Consecutive Sentence

            In his fourth issue, Appellant argues that the trial court abused its discretion in ordering that Appellant’s twenty-five year sentence for his conviction for indecency with a child under Count IV of the indictment be served consecutively to his sentences for his other convictions.  Specifically, Appellant argues that the trial court’s order is improper because the acts involved in his other convictions arose out of the same criminal episode as the acts alleged in Count IV.

            We review a trial court's cumulation order under an abuse of discretion standard. Harvey v. State, 821 S.W.2d 389, 392 (Tex. App.–Houston [14th Dist.] 1991, pet. ref’d).  A trial court abuses its discretion when it applies an erroneous legal standard or when no reasonable view of the record supports the trial court's conclusion under the correct law and facts viewed in the light most favorable to its legal conclusion.  Nicholas v. State, 56 S.W.3d 760, 764 (Tex. App.–Houston [14th Dist.] 2001, pet. ref’d) (citing DuBose v. State, 915 S.W.2d 493, 497–98 (Tex. Crim. App. 1996)).  As a practical matter, however, an abuse of discretion generally will be found only if the trial court imposes consecutive sentences where the law requires concurrent sentences, where the court imposes concurrent sentences but the law requires consecutive ones, or where the court otherwise fails to observe the statutory requirements pertaining to sentencing.  Nicholas, 56 S.W.3d  at 765.  So long as the law authorizes the imposition of cumulative sentences, a trial judge has absolute discretion to stack sentences.  Id.

            Trial courts have the discretion to order cumulative sentences in virtually every case.  See Tex. Code Crim. Proc.
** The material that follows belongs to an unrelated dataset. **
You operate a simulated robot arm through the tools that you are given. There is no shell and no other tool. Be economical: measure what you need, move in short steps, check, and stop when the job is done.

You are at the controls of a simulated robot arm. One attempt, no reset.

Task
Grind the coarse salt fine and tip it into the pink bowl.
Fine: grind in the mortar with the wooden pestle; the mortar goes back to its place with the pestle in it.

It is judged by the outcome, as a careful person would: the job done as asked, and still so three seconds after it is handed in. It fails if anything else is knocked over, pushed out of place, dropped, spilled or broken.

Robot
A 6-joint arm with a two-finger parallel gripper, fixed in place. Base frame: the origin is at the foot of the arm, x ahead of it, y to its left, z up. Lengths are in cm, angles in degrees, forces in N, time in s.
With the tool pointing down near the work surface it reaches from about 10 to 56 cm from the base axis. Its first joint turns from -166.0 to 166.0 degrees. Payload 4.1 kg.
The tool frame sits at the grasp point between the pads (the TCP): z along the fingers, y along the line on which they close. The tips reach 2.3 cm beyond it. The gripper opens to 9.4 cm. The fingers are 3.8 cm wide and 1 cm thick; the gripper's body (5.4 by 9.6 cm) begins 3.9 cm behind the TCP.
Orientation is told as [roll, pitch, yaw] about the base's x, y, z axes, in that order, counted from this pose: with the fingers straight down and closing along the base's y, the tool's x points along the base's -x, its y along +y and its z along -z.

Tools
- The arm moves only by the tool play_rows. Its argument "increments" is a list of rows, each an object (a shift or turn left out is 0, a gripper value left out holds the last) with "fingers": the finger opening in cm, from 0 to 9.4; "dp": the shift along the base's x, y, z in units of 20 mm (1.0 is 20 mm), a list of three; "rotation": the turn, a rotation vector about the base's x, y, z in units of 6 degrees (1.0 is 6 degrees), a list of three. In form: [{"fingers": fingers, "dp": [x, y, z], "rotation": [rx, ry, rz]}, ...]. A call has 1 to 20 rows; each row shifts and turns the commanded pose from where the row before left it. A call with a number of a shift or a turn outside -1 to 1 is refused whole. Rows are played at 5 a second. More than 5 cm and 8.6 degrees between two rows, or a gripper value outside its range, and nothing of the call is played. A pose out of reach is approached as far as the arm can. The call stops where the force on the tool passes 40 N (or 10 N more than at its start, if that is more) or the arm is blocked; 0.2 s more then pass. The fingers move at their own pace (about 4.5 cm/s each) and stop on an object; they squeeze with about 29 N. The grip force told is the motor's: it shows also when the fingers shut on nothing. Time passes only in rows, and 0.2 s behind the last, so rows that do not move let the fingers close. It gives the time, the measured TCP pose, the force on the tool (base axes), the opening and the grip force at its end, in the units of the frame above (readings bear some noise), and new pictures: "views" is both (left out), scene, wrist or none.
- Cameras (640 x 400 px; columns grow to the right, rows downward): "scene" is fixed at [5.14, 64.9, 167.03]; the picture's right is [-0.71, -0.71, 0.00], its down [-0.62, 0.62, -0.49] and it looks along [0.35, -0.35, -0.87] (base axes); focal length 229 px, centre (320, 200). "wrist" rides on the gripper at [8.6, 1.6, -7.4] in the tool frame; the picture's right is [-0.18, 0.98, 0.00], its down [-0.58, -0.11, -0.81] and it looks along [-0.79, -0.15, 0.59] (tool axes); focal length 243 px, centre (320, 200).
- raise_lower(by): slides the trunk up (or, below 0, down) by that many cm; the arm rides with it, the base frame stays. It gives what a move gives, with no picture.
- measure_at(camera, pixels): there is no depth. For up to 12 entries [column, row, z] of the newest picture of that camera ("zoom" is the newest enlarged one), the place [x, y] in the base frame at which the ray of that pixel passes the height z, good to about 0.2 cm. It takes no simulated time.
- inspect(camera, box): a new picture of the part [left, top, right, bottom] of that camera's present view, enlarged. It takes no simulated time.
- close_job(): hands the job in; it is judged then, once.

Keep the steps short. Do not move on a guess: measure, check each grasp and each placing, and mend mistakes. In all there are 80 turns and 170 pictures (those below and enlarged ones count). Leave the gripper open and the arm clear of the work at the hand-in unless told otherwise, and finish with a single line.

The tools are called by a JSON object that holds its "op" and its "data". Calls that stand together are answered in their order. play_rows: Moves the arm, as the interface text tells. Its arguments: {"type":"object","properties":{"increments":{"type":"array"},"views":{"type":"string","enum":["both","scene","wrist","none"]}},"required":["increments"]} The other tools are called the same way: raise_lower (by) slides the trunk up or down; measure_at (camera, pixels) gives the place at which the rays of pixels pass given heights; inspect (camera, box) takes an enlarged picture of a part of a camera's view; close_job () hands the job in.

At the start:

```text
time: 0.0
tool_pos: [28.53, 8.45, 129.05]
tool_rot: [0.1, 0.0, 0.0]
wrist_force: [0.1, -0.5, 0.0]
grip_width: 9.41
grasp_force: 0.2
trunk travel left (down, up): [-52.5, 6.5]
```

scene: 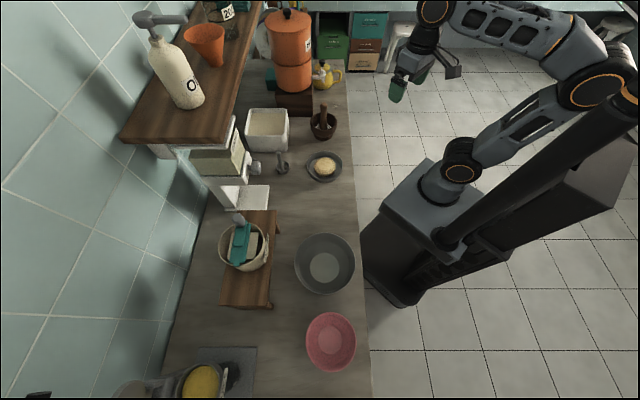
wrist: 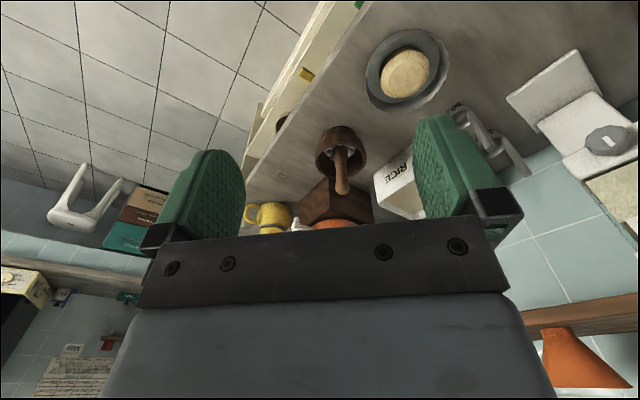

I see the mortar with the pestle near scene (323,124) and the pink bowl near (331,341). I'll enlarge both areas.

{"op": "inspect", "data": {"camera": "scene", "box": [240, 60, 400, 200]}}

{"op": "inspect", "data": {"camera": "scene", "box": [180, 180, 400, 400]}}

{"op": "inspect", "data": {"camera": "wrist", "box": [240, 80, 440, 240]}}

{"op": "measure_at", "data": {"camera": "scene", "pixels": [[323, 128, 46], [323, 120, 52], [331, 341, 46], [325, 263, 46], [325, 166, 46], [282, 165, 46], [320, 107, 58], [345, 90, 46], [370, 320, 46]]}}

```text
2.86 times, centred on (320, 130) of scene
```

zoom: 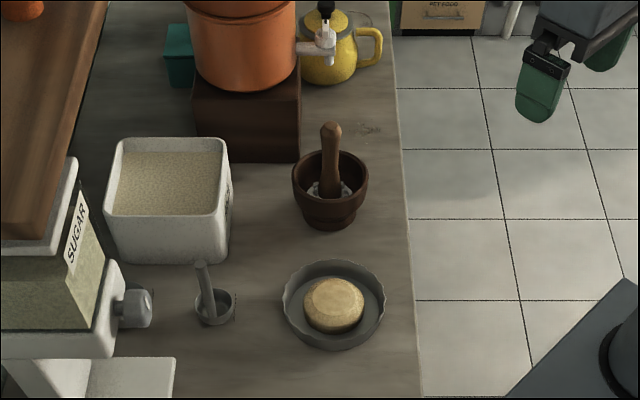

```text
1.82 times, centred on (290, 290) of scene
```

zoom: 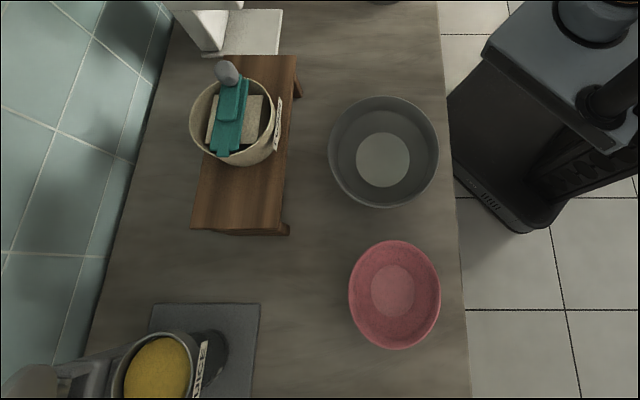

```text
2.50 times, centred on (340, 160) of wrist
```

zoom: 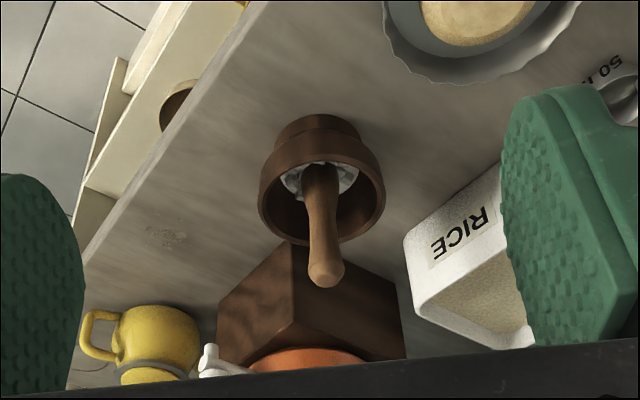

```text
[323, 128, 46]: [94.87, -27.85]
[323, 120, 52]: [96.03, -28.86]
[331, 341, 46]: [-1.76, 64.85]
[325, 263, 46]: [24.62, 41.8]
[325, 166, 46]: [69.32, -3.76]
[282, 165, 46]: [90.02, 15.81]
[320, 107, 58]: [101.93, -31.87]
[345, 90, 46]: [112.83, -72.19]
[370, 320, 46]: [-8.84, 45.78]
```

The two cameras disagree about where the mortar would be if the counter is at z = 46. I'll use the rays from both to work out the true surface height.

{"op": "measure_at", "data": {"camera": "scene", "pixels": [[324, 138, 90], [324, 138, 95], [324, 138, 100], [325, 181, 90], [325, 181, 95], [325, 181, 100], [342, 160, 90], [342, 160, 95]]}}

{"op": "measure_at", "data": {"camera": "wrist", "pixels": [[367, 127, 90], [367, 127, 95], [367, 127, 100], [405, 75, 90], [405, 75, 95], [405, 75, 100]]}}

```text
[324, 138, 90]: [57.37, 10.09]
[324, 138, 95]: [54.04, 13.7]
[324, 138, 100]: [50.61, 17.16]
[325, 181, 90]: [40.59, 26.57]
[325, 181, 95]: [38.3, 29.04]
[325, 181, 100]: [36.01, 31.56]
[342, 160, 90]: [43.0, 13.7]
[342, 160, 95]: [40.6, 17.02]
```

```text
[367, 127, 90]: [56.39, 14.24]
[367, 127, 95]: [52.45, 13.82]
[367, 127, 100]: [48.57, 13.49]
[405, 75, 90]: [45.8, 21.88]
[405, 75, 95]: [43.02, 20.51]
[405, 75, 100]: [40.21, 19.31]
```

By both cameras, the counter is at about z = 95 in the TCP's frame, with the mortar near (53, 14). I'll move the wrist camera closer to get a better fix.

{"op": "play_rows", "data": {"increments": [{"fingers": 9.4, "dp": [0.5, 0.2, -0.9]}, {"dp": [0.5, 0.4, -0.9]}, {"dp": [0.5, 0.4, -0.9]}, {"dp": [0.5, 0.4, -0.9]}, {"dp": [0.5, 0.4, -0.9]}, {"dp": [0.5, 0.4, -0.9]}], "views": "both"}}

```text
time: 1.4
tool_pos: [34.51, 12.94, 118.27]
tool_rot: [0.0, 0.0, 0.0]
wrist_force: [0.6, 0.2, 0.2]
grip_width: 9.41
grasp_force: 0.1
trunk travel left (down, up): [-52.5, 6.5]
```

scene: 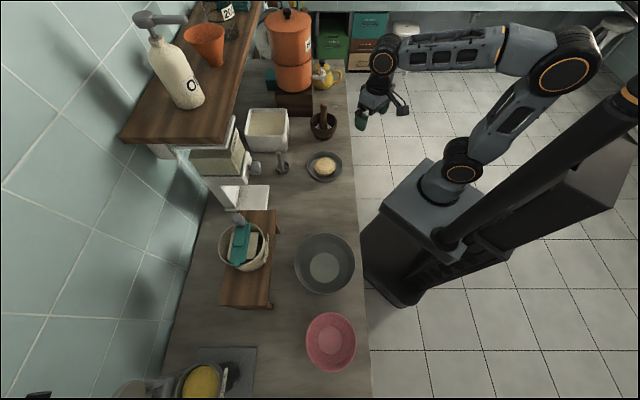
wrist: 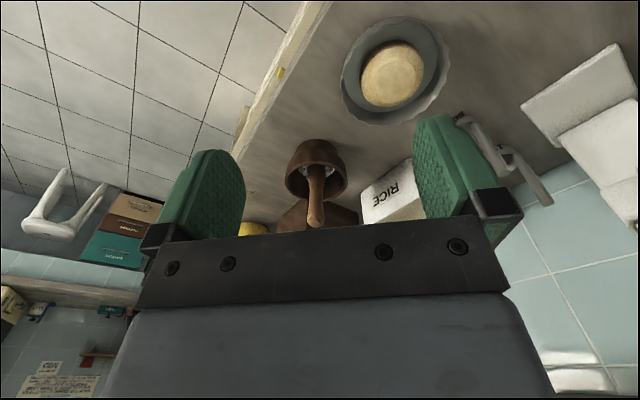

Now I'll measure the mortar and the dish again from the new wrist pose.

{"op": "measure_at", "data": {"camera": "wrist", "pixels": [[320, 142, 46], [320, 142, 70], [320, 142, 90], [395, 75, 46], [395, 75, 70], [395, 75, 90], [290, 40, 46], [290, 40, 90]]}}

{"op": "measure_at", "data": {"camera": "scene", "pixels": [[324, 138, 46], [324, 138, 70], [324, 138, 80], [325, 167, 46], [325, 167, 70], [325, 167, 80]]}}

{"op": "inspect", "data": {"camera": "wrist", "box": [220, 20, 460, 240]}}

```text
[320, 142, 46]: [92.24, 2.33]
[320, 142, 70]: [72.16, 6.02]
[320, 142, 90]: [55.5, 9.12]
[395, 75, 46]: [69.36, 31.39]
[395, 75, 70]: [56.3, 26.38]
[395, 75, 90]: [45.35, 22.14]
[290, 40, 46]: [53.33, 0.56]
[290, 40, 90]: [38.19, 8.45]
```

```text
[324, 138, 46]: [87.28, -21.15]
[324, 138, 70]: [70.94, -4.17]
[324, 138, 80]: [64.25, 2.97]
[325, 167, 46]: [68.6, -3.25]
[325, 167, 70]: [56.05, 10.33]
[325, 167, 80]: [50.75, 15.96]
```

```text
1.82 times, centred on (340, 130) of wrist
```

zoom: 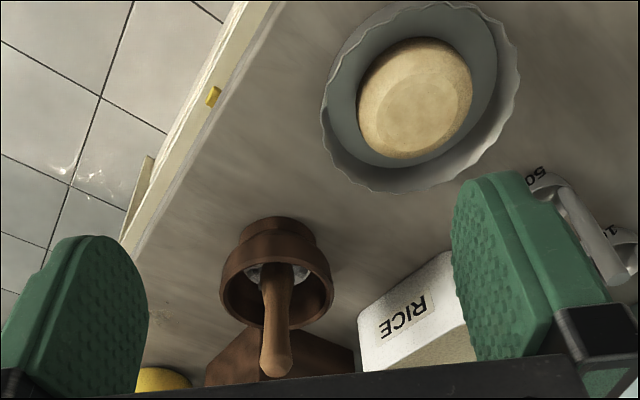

Ann. art. 42.08(a) (Vernon 2006). The principal exception to this rule is found in Texas Penal Code, section 3.03(a), which provides that when a defendant is found guilty at a single trial of more than one offense arising out of the same criminal transaction, the sentences for each offense must run concurrently.  See Tex. Penal Code Ann. § 3.03(a) (Vernon Supp. 2006).  Section 3.03(b)(2)(A) creates an exception to this exception; that is, it exempts certain offenses, including indecency with a child and aggravated sexual assault of a child, from the application of section 3.03(a) regardless of whether the accused is convicted of violations of the same section more than once or is convicted of violations of more than one of the enumerated sections.  See Tex. Penal Code Ann. § 3.03(b)(2)(A); Millslagle v. State, 150 S.W.3d 781, 784–85 (Tex. App.–Austin 2004, pet. dism’d, untimely filed).  In the case at hand, because of the nature of the offenses for which Appellant was convicted, the trial court was authorized to cumulate the sentence for indecency of a child under Count IV regardless of whether that offense arose out of the same criminal episode.  See Millslagle, 150 S.W.3d at 784–85.      

            Appellant cites Patterson v. State, 152 S.W.3d 88 (Tex. Crim. App. 2004) in support of his argument that a conviction should be barred as to an offense that is demonstrably part of the commission of the greater offense.  See id. at 92.3  In Patterson, the defendant was charged with both sexual assault by penetrating the victim’s anus and indecency with a child by contacting the victim’s anus.  Id. at 90.  In the case at hand, by Count II of the indictment, Appellant is alleged to have committed aggravated sexual assault against E.S. by penetration or contact with her sexual organ by his mouth or tongue.  By Count III of the indictment, Appellant is alleged to have committed indecency with a child by causing E.S. to touch his genitals.  By Count IV of the indictment, Appellant is alleged to have committed indecency with a child by touching E.S.’s genitals.  None of these offenses is a demonstrable part of or preparation for either of the other offenses committed against E.S.  Therefore, the instant case is distinguishable from Patterson.  Appellant’s fourth issue is overruled.

 

Disposition

            Having overruled Appellant’s first, second, third, and fourth issues, we affirm the trial court’s judgment.

 

 

 

                                                                                                    BRIAN HOYLE   

                                                                                                               Justice

 

 

Opinion delivered June 29, 2007.

Panel consisted of Worthen, C.J., Griffith, J., and Hoyle, J.

 

 

 

 

 

 

 

 

 

 

 

 

 

 

 

(DO NOT PUBLISH)



1 See Tex. Penal Code Ann. §§ 21.11, 22.021 (Vernon 2003 & Supp. 2006).

2 See Tex. Code Crim. Proc. Ann. § 62.051 (Vernon 2006).

3 Appellant’s reliance on Patterson is curious in the context of his argument that his sentence for his conviction under Count IV was improperly cumulated.  We read the court’s analysis in Patterson as pertaining to double jeopardy, i.e., multiple punishments for the same conduct.  See Patterson, 152 S.W.3d at 90.   But regardless of the context in which it is presented, we will nonetheless consider the merits of Appellant’s argument.